I had taken some overdue time out from my hectic life as the mother of five and the wife of a busy politician. I was so eager for some spiritual refreshment that I didn’t even care who the priest would be. I only knew I needed a couple of nights of solitude and quiet, with time to reflect on my spiritual life that was often neglected due to my exhaustion.

Once at the convent, we were assigned to our rooms and then directed to the dining room for a light supper. We were informed that this was a silent retreat, so meals were to be eaten with no conversation. What a change from Friday night supper at home.

After supper we moved into the warmth of the chapel, waiting expectantly for our first session and meditation. As I sat there, I was so overcome by the lack of pressure and the quiet that I barely heard what the priest was talking about. But then, all of a sudden, I perked up as if God had nudged me to stay alert for what was coming next.
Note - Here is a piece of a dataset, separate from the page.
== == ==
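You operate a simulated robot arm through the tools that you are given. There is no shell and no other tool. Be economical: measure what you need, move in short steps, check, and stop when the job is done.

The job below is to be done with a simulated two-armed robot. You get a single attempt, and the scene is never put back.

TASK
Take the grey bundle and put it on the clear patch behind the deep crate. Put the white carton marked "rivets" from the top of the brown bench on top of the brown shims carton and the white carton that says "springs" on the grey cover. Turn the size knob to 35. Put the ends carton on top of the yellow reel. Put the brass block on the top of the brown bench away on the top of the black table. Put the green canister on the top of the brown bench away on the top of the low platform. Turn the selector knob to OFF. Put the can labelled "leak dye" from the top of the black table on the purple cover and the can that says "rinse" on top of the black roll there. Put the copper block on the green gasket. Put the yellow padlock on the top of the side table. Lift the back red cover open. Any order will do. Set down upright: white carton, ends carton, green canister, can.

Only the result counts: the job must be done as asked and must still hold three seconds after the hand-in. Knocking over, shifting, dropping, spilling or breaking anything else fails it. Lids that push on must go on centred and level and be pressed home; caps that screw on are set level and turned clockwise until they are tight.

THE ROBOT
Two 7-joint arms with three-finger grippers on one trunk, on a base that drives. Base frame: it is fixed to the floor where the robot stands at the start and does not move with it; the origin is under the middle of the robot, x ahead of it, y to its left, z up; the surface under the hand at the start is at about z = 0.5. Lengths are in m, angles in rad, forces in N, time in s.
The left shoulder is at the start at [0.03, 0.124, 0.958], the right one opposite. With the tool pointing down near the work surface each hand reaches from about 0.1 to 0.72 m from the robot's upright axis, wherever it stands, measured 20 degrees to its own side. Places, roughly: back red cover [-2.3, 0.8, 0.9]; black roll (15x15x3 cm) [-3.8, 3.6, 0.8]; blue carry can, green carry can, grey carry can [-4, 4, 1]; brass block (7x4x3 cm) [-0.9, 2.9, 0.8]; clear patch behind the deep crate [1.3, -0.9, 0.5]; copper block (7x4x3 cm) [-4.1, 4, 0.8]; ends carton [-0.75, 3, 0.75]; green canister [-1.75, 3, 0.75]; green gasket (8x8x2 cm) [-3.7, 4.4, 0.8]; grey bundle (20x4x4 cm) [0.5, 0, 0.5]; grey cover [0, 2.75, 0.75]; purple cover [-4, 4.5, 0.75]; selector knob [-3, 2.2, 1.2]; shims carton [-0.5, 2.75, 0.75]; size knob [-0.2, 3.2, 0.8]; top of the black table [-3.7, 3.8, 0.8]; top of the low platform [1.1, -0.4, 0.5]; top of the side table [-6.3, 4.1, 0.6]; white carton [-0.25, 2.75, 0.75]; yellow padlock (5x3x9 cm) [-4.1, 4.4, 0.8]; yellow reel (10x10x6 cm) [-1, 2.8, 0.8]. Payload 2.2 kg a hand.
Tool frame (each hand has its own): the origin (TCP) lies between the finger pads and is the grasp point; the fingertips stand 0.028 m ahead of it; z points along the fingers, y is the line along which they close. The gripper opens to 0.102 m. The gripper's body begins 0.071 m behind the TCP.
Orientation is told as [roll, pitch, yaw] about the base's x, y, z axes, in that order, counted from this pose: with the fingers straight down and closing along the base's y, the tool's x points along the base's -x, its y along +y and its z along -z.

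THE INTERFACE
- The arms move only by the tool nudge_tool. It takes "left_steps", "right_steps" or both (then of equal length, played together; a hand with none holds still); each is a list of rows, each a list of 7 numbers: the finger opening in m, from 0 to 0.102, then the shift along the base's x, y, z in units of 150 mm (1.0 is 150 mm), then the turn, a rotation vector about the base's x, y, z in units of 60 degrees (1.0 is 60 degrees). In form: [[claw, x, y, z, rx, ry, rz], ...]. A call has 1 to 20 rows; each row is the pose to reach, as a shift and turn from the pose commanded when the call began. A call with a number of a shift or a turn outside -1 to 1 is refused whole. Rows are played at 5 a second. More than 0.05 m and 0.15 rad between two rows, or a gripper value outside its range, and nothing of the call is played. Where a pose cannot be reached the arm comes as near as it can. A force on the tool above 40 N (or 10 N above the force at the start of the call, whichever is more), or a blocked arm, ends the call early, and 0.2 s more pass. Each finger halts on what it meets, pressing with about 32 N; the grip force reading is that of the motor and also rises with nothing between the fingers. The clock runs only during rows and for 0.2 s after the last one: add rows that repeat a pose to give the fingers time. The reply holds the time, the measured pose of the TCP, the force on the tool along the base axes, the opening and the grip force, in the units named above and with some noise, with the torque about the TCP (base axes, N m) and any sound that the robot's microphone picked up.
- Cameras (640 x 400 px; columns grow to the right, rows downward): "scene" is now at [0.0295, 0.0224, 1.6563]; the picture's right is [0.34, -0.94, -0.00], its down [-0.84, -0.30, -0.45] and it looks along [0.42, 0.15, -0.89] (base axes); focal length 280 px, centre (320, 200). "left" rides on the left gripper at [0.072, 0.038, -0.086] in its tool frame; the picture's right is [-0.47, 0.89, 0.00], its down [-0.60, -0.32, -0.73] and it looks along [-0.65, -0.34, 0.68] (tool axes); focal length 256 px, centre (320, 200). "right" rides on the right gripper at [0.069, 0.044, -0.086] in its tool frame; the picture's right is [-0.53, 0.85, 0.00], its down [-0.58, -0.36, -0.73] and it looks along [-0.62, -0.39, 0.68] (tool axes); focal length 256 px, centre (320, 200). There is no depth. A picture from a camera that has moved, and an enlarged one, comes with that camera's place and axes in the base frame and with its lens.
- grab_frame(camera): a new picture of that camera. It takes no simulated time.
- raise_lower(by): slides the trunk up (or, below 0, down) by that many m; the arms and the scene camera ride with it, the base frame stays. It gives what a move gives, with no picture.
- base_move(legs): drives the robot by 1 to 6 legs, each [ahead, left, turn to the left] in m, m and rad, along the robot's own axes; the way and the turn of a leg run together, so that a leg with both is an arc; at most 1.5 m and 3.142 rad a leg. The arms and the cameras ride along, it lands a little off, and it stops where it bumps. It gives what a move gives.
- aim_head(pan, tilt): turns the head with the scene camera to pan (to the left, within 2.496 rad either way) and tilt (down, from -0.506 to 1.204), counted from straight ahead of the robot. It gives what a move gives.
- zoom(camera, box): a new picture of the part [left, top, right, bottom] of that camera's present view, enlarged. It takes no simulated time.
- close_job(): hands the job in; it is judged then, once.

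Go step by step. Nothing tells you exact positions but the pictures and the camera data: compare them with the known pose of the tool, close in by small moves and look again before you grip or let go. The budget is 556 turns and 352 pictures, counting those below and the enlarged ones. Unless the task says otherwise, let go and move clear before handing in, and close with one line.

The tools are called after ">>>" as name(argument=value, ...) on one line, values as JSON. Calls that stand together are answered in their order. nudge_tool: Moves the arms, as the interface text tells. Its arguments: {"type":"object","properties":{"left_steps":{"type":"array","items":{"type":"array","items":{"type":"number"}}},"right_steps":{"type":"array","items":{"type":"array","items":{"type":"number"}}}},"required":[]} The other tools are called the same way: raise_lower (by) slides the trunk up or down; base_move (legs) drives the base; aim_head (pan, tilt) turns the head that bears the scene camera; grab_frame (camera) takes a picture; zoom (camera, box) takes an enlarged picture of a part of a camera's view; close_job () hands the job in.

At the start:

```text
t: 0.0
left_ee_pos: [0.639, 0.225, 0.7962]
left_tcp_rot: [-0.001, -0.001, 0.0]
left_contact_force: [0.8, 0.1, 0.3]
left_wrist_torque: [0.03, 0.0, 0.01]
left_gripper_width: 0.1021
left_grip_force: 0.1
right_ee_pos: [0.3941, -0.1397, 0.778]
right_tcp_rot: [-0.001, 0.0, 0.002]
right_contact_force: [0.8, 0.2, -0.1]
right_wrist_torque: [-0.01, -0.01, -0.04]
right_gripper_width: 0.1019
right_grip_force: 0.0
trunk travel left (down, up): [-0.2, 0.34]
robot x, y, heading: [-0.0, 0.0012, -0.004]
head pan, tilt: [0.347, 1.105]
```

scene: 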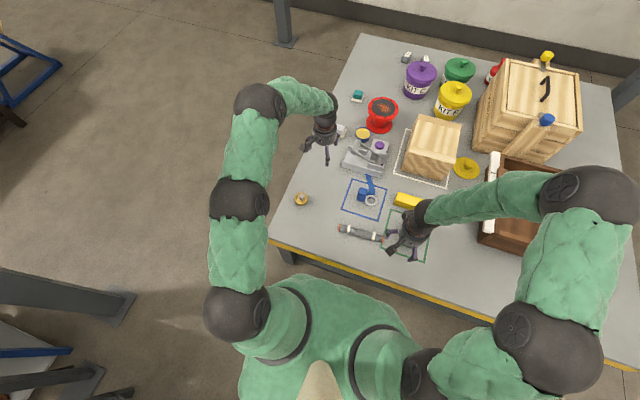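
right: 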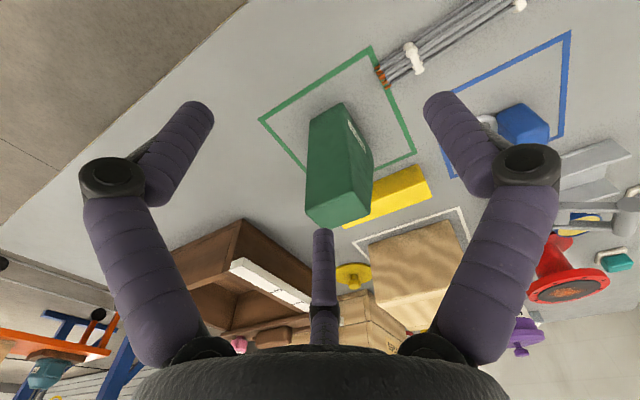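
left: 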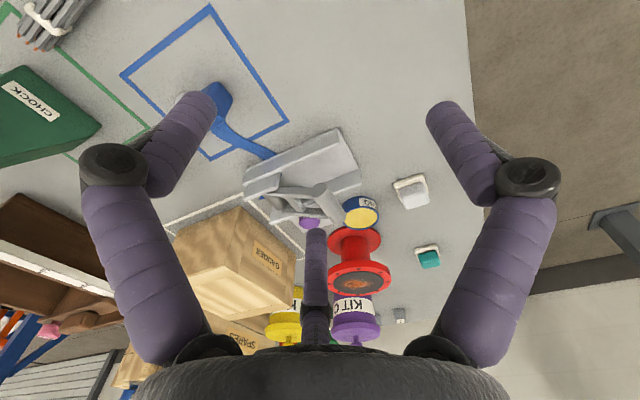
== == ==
I looked at the priest standing in his simple brown robe and sandals. He spoke in a soft yet deliberate tone to the women assembled.

“So you see, that is why we must never imagine that when we’ve done something wrong God will remove Himself from us even if we have hurt Him or we believe He is displeased or even angry. Put a picture in your mind of you and God standing face to face looking at each other. If you do something wrong, something sinful, it is not God who backs away from you. It is you who backs away from God. You are creating the distance between the two of you. He has never moved. He is still standing in the same place, remaining constant, desiring you to ask forgiveness and step forward to be face to face in union with Him again.”

As I listened, I felt a total shake up inside me. I realized that my entire life had been based on the erroneous idea that God withdrew Himself from me when I sinned. It never occurred to me that I was the one who created the distance. He was always there for me. Just like the father of the prodigal son.

The words of this dear Franciscan, whose name long ago escaped me, created a profound change in my view of my relationship to God. I can never thank God enough for allowing this Unknown Priest to be His instrument of insight for me. I returned home with a deepened understanding of God’s unconditional love and a determination to try to imitate it with my husband and children.

Dear Unknown Priest, wherever you are now, thank you for those words that changed my life.